Hospitals and long-term care facilities across the country are working diligently to reduce readmission rates and the steep penalties imposed by the Affordable Care Act. A team of nurse and physician researchers at Florida Atlantic University in Boca Raton saw the opportunity to do this research project in the assisted-living setting. Funding was provided from a research grant through the Common Wealth Fund and the Centers for
Medicare and Medicaid Services. Longview participated in this four month pilot which began on November 1, 2013, and ran through March, 2014. Staff participated in webinars and conference calls with the research group and provided feedback about what tools and strategies are working, and where there may be room for improvement. Participation is voluntary, but Longview staff was eager to participate since reducing acute-care transfers supports Longview’s goal to enable residents to age in place.

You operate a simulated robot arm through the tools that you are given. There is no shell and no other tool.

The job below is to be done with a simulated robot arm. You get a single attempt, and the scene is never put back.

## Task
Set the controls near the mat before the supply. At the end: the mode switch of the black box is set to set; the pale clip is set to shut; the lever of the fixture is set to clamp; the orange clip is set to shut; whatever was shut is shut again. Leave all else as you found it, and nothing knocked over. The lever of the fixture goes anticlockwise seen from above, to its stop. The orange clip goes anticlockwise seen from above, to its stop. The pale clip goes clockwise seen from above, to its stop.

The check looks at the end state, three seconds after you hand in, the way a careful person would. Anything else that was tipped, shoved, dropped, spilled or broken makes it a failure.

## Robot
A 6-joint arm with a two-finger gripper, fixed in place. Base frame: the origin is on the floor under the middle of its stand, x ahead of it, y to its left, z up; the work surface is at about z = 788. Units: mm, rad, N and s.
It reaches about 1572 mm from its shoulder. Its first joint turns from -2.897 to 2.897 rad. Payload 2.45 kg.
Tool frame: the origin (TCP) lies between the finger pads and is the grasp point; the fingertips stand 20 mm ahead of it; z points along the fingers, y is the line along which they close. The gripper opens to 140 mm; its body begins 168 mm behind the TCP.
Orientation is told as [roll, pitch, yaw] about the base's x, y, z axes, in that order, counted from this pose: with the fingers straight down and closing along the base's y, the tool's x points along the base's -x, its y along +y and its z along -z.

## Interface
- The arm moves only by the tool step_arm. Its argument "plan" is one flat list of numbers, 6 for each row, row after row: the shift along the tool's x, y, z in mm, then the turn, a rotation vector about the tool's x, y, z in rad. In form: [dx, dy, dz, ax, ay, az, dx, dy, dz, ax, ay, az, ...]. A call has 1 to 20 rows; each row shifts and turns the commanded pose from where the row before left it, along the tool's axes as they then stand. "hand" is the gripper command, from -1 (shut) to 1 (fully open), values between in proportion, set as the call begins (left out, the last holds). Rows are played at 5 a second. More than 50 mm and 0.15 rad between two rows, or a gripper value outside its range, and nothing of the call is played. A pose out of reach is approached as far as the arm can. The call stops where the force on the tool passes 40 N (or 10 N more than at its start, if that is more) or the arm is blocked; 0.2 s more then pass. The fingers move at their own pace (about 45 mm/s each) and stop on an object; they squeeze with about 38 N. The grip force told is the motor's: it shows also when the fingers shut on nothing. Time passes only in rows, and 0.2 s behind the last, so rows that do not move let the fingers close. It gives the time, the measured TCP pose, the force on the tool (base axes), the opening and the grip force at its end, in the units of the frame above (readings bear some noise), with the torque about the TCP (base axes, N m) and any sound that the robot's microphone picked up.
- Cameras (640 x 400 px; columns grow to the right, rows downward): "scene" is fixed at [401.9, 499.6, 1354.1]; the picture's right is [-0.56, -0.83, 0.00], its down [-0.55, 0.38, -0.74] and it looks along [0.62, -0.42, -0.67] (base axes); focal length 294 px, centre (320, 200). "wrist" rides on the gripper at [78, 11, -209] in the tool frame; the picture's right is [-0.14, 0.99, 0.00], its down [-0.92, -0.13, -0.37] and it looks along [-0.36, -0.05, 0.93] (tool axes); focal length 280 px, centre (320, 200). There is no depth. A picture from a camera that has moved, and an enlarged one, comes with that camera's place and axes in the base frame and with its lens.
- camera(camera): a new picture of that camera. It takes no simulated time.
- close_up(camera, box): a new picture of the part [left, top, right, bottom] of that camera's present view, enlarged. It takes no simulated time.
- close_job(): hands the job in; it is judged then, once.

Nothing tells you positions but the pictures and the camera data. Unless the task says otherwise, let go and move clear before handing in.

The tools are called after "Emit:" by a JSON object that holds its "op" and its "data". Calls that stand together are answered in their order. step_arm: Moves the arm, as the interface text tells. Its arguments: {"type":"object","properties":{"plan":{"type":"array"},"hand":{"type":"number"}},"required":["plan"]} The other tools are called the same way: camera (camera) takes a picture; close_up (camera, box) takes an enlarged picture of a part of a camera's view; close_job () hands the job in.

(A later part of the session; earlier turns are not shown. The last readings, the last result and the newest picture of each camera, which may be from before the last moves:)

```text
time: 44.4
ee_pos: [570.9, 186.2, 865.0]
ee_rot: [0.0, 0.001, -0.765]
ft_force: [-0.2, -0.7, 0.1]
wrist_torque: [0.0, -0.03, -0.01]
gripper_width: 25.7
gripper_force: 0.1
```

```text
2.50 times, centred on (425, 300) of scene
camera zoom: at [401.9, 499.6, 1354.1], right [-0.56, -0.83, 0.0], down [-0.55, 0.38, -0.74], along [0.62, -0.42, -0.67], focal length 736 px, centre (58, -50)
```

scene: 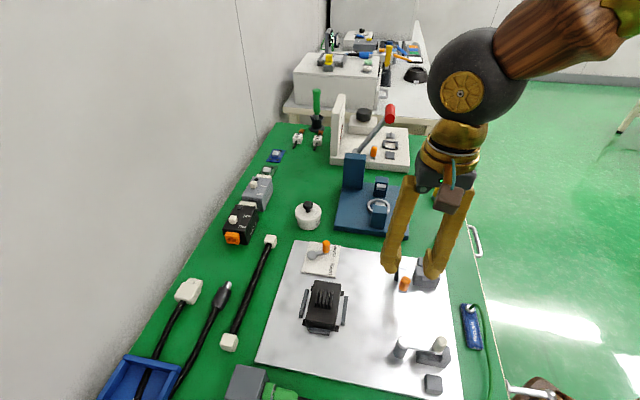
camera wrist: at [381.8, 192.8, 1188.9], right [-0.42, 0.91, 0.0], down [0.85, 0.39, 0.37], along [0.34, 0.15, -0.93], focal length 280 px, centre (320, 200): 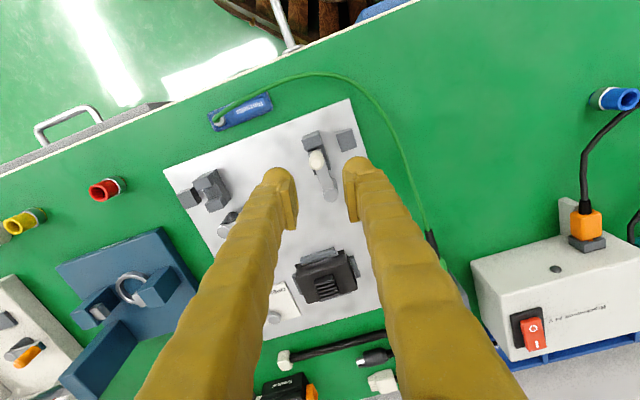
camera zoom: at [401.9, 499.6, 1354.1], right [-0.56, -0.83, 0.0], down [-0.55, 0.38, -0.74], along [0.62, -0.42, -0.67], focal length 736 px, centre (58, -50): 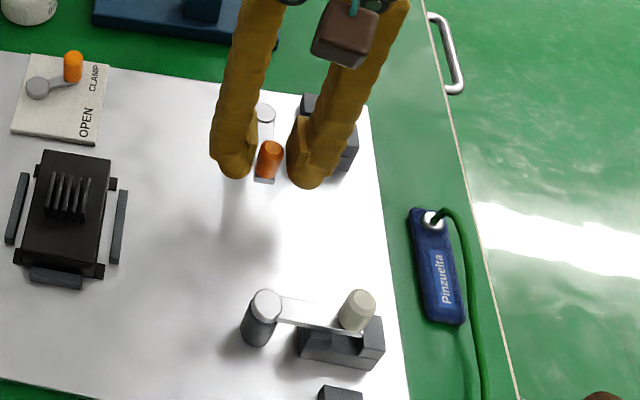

“Longview is home to our senior residents, and therefore, it is important to them and to us that we do all that we can to prevent hospitalizations and help residents to remain in their home whenever it is feasible to do so,” emphasized Pamela Rooney, MA, CALA, CTRS, The Longview Assisted Living Residence Administrator.
“Healthcare is always changing and evolving,” said Elisabeth Micich Otero, RN-BCCC, MSN, Quality Manager and Clinical Educator and a pivotal member of the pilot team. “We are trying to modify, what used to be a fairly routine process: Send the patient or resident to the Emergency Department to be evaluated for a change in condition. This former practice has now evolved into a new way of looking at the situation. We are now examining each situation more carefully to determine if there is anything we can do to help keep the resident in a familiar and consistent environment.”
The study focuses on the following conditions which are often the cause for readmissions to acute-care hospitals: Acute mental status change, changes in behavior, dehydration, fever, gastrointestinal symptoms, shortness of breath, congestive heart failure, urinary tract infections, and lower respiratory system.
“The nursing team and all of our ancillary staff, from food services, reception, activities, and environmental services all participated in this program. Our focus is on assisting residents to remain in their home while we provide care that supports or enhances their physical health status,” said Ellen DeBel, RN, Director of Health Services.
“This program helped us learn how to better discover opportunities to identify potential changes in conditions early, and utilize resources to enhance care outcomes,” said Ms. Micich Otero. “Having residents readmitted also disrupts the residents and their families, both physically and mentally. Our goal is to change the way we think and engage the entire interdisciplinary team in the progress.”